11-29-2023, 03:45 AM
(11-29-2023, 02:34 AM)danbrotherston Wrote: I remember looking at a house out there and thinking it was incredibly far away.
The driving time between me downtown and friends I have who live way down there is 12-15 minutes... roughly the same time it takes for me to get uptown Waterloo on the LRT, which is not a distance (time-wise) that I would consider far. So for the vast majority of people driving they would find calling it far laughable, but transit users would definitely agree. As a cyclist I just wouldn't consider it at all from a safety perspective.
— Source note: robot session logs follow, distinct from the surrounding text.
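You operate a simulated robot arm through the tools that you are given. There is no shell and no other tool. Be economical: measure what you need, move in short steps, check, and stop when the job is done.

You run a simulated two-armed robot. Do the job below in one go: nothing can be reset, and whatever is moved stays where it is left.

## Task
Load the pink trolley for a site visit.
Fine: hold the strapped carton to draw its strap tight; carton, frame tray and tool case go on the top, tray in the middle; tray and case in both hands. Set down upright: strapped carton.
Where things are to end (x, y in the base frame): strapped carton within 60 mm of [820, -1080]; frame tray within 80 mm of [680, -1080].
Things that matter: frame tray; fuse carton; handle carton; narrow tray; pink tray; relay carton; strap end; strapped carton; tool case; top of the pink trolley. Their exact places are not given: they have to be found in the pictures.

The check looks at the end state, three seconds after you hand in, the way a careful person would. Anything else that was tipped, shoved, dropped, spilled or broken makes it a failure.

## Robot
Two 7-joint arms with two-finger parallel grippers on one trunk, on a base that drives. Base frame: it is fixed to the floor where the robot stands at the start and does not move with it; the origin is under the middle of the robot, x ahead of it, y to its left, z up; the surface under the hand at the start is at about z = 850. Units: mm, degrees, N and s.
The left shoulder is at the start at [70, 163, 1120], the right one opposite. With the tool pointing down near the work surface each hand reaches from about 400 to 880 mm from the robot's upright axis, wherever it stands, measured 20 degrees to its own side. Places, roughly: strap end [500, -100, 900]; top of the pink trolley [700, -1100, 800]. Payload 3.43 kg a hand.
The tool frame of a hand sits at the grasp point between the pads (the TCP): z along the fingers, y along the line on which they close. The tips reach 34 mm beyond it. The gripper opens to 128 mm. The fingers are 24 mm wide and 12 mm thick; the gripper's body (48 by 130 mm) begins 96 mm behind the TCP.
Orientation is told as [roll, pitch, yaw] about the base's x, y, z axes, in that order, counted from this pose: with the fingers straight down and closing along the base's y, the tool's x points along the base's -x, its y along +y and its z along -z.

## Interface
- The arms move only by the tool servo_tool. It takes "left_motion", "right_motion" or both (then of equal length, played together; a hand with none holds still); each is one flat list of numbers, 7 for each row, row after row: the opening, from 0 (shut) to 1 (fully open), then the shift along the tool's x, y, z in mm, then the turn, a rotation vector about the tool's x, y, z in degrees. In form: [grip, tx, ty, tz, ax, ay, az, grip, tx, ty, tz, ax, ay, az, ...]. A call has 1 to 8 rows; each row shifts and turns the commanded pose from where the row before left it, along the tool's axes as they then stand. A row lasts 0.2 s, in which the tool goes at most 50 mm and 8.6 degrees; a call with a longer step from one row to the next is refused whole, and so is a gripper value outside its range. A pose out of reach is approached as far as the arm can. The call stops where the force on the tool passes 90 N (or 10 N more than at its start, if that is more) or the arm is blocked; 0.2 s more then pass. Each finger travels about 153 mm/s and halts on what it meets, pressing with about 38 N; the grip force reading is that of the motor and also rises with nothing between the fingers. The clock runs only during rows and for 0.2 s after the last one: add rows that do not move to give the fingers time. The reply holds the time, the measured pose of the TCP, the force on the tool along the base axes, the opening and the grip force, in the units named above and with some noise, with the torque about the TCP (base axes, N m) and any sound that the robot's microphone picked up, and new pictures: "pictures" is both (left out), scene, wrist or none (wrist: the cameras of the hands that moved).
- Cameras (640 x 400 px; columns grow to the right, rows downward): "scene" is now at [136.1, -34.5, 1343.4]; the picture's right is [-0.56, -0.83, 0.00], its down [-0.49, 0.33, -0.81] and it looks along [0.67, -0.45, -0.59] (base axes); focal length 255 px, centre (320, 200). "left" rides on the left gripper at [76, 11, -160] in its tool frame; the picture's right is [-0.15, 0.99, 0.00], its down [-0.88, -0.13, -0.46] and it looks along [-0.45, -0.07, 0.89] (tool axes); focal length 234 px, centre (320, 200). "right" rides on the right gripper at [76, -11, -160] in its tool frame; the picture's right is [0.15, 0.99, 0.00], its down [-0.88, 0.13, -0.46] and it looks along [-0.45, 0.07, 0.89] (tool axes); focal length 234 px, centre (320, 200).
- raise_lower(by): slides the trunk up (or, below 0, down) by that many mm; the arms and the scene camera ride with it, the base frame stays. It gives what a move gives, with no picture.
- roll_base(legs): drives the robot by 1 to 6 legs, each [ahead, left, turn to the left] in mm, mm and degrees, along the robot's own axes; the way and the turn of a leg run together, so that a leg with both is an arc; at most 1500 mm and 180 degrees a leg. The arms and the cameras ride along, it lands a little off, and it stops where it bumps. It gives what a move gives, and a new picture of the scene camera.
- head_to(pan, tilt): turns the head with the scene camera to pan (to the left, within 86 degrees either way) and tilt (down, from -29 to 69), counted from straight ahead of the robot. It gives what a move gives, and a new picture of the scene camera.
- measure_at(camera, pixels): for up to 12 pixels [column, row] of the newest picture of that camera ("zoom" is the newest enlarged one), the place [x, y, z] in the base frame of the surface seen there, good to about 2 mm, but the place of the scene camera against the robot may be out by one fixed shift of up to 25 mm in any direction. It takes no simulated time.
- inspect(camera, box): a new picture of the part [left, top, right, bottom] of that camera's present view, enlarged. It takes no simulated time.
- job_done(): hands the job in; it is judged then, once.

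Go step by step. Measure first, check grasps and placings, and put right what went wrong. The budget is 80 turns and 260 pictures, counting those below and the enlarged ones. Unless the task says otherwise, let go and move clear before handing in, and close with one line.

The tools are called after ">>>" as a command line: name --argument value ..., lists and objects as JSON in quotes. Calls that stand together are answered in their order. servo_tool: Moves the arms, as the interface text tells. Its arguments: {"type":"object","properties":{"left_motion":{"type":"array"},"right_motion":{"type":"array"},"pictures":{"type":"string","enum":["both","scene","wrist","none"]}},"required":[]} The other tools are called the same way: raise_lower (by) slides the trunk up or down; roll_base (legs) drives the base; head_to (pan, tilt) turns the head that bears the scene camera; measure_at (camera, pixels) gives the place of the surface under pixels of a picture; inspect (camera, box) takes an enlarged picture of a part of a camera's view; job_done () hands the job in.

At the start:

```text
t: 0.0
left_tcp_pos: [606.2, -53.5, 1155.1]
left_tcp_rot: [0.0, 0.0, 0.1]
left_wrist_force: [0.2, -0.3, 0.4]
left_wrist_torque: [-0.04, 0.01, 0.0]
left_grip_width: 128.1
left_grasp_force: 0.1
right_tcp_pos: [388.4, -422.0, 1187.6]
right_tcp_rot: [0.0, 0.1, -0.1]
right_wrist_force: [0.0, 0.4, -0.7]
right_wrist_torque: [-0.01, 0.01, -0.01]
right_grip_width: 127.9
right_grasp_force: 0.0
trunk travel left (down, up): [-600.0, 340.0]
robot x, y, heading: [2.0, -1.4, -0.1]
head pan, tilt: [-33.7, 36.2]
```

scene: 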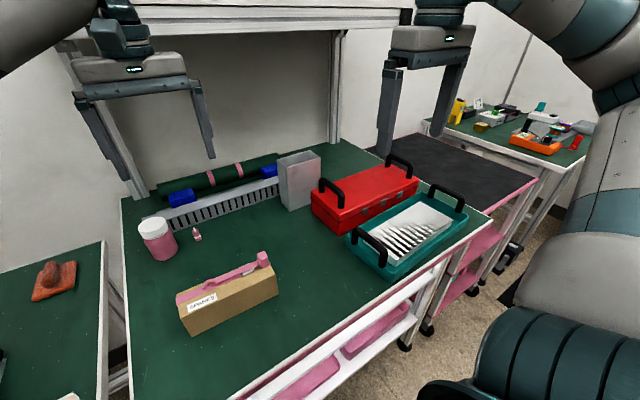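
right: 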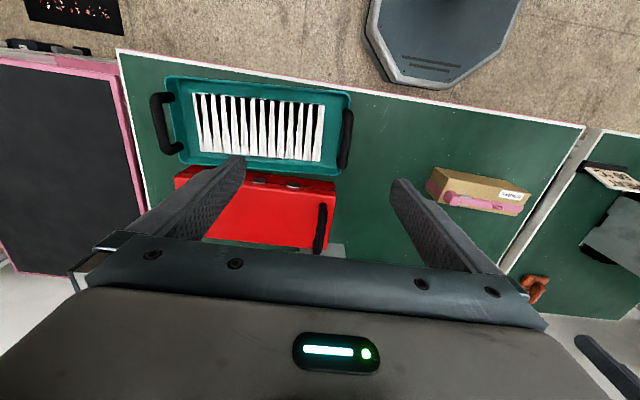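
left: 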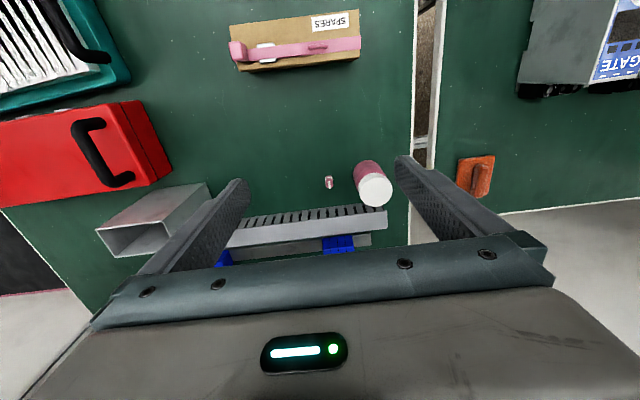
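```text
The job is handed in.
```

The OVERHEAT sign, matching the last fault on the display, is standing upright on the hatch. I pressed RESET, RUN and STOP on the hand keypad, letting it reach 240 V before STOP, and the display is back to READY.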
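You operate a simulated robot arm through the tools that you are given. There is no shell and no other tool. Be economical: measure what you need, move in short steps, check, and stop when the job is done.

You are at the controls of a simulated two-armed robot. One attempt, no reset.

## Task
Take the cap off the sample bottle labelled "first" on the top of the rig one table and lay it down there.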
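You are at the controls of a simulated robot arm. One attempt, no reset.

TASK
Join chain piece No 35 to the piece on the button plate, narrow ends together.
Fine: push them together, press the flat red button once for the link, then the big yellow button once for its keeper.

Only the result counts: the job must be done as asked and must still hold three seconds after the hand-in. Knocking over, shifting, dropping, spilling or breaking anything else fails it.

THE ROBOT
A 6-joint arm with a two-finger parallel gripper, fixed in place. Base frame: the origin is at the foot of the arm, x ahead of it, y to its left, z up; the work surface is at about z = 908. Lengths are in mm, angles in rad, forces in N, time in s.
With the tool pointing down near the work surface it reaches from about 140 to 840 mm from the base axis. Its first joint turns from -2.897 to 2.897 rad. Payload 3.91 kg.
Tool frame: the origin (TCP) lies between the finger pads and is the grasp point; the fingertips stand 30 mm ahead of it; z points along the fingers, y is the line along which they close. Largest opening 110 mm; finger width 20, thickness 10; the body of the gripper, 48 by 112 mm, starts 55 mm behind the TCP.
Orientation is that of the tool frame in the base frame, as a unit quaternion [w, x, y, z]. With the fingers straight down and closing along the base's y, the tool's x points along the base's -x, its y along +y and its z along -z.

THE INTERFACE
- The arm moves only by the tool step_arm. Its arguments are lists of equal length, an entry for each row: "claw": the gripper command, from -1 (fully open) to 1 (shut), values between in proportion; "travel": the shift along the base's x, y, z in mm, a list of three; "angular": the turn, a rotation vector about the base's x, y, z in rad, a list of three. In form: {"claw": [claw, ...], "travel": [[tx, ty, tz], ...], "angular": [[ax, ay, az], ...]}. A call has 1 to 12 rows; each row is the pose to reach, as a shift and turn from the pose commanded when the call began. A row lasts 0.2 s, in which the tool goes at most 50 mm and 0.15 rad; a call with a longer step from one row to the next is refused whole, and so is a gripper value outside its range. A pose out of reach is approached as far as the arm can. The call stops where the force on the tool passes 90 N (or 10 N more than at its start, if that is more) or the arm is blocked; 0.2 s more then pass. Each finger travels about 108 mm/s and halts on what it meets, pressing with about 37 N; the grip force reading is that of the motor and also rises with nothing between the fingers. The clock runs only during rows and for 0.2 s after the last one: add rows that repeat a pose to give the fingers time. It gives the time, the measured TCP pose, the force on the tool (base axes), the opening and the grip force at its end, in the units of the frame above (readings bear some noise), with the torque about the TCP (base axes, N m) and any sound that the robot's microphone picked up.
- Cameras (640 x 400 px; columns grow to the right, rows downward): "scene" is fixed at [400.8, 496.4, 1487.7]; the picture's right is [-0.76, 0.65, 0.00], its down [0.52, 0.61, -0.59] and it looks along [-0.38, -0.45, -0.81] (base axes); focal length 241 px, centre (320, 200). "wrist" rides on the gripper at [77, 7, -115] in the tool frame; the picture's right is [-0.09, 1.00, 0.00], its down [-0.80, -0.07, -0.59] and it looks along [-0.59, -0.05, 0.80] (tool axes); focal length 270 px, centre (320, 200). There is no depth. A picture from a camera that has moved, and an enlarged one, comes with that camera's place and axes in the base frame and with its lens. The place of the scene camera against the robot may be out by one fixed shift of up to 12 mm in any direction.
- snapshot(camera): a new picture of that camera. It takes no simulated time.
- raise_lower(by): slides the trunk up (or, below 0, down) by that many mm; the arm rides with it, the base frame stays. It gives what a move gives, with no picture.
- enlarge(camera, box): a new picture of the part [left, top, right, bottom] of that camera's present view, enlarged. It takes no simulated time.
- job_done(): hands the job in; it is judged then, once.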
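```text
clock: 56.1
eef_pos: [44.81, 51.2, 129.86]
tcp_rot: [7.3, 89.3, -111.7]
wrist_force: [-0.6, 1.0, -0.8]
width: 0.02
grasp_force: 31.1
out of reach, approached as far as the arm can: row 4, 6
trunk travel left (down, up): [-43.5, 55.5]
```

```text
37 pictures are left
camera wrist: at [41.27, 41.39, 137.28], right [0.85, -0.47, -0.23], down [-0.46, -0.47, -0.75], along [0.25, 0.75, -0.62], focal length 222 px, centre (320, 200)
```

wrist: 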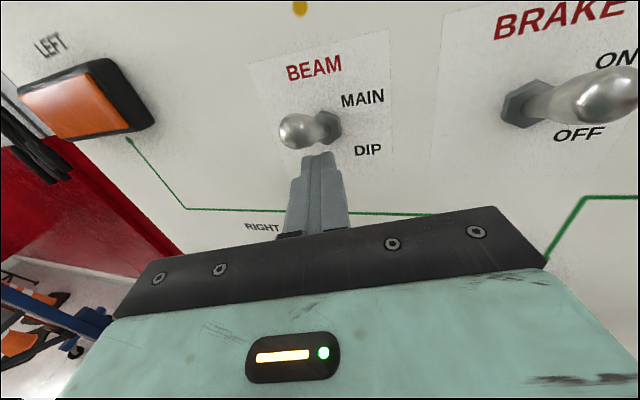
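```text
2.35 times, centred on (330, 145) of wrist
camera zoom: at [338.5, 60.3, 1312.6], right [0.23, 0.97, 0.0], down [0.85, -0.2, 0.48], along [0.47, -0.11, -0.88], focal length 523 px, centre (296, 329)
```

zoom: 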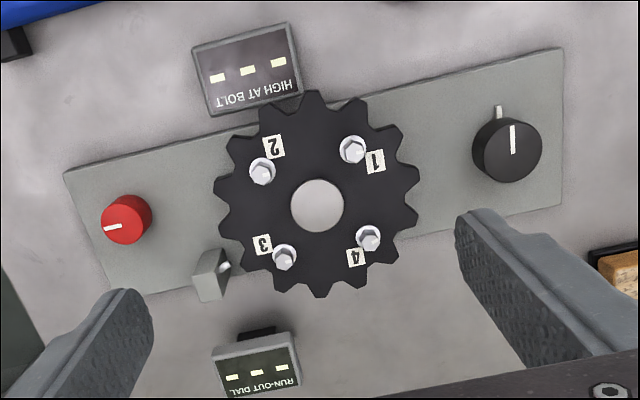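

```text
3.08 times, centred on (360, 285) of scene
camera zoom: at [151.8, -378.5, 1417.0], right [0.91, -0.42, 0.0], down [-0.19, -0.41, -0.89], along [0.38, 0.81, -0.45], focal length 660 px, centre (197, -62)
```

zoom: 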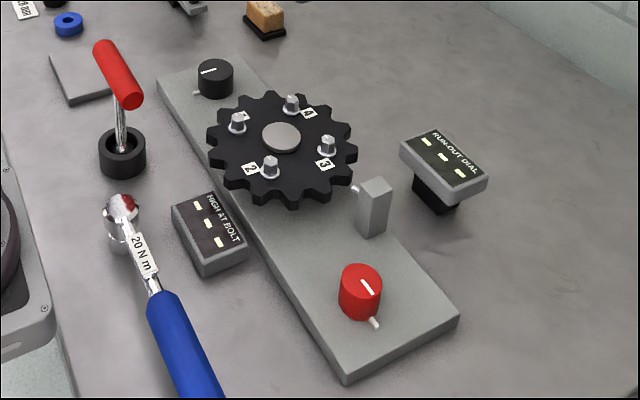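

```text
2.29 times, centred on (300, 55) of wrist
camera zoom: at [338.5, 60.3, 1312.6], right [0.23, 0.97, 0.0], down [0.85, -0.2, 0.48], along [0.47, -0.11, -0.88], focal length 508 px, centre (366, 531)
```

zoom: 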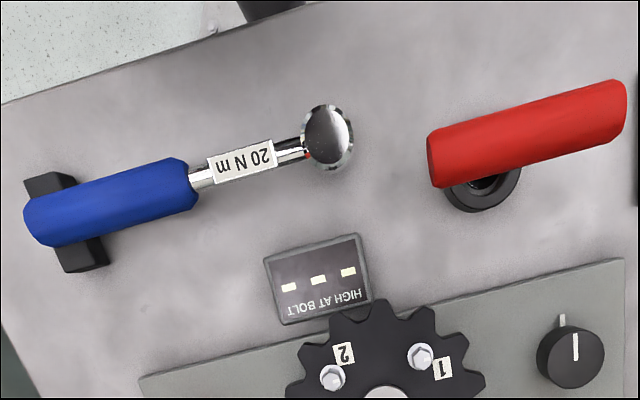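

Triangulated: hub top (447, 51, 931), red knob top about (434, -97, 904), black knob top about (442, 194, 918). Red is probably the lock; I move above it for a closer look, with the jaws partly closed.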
What I would consider far is the growing number of people I know who have moved to places like Listowel, Brantford, and Woodstock to have a chance at owning a home, while still centering their lives and working in KW. Frankly I find that far more damaging than opening up new land locally, but maybe the scale of people moving to these satellite towns is significantly smaller, and so it's still worth it?
(11-29-2023, 02:34 AM)danbrotherston Wrote: Sigh. I’ve said this before, we aren’t making progress we build new sprawling suburbs faster than we fix them.
I don't think that's inherent to opening up new land. I would argue it's easier to build a quality urbanist neighbourhood from scratch than to try and fix the existing ones, and the suburbs need that for more than areas closer to the core. Some of the neighbourhoods down here even seem to have quite a lot of medium density housing, just completely drop the ball on land use and street design both enforcing car dependency.
Of course you are right though, they are just going to build more of the same.
(11-29-2023, 02:34 AM)danbrotherston Wrote: https://www.therecord.com/news/waterloo-...b47fa.html
Side note, what is this map they are using that seems to show a rapid transit line down Ottawa (with the extension over the river to Breslau)?